# TASK DESCRIPTION
In your copy, include every line of the listing below exactly but none of the pictures.
↓↓↓
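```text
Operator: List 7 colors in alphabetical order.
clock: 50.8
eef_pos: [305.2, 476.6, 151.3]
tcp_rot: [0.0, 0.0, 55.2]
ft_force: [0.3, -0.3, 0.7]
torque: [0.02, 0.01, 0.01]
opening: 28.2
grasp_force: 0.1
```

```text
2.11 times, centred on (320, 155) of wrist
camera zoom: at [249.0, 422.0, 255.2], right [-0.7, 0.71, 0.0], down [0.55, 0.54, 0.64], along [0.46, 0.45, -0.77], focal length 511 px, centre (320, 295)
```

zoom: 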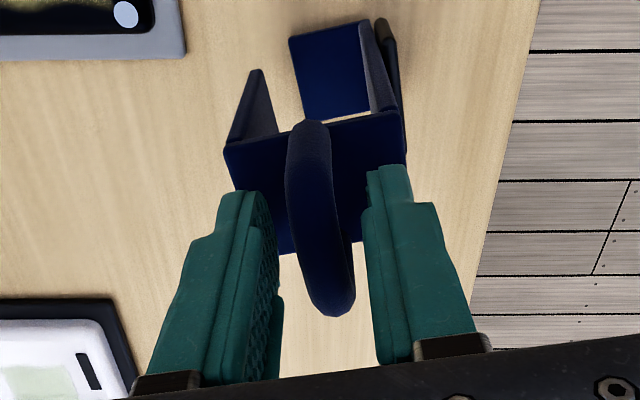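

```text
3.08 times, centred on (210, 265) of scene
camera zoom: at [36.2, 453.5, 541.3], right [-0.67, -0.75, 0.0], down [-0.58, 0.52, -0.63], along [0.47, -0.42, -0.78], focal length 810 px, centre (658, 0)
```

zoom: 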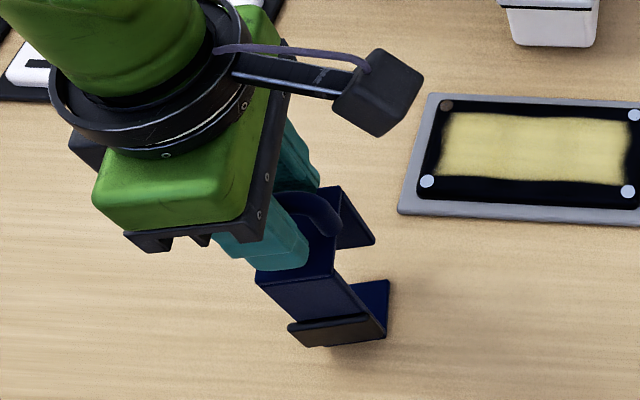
↑↑↑
# WRITTEN SOLUTION
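```text
Operator: List 7 colors in alphabetical order.
clock: 50.8
eef_pos: [305.2, 476.6, 151.3]
tcp_rot: [0.0, 0.0, 55.2]
ft_force: [0.3, -0.3, 0.7]
torque: [0.02, 0.01, 0.01]
opening: 28.2
grasp_force: 0.1
```

```text
2.11 times, centred on (320, 155) of wrist
camera zoom: at [249.0, 422.0, 255.2], right [-0.7, 0.71, 0.0], down [0.55, 0.54, 0.64], along [0.46, 0.45, -0.77], focal length 511 px, centre (320, 295)
```

zoom: 

```text
3.08 times, centred on (210, 265) of scene
camera zoom: at [36.2, 453.5, 541.3], right [-0.67, -0.75, 0.0], down [-0.58, 0.52, -0.63], along [0.47, -0.42, -0.78], focal length 810 px, centre (658, 0)
```

zoom: 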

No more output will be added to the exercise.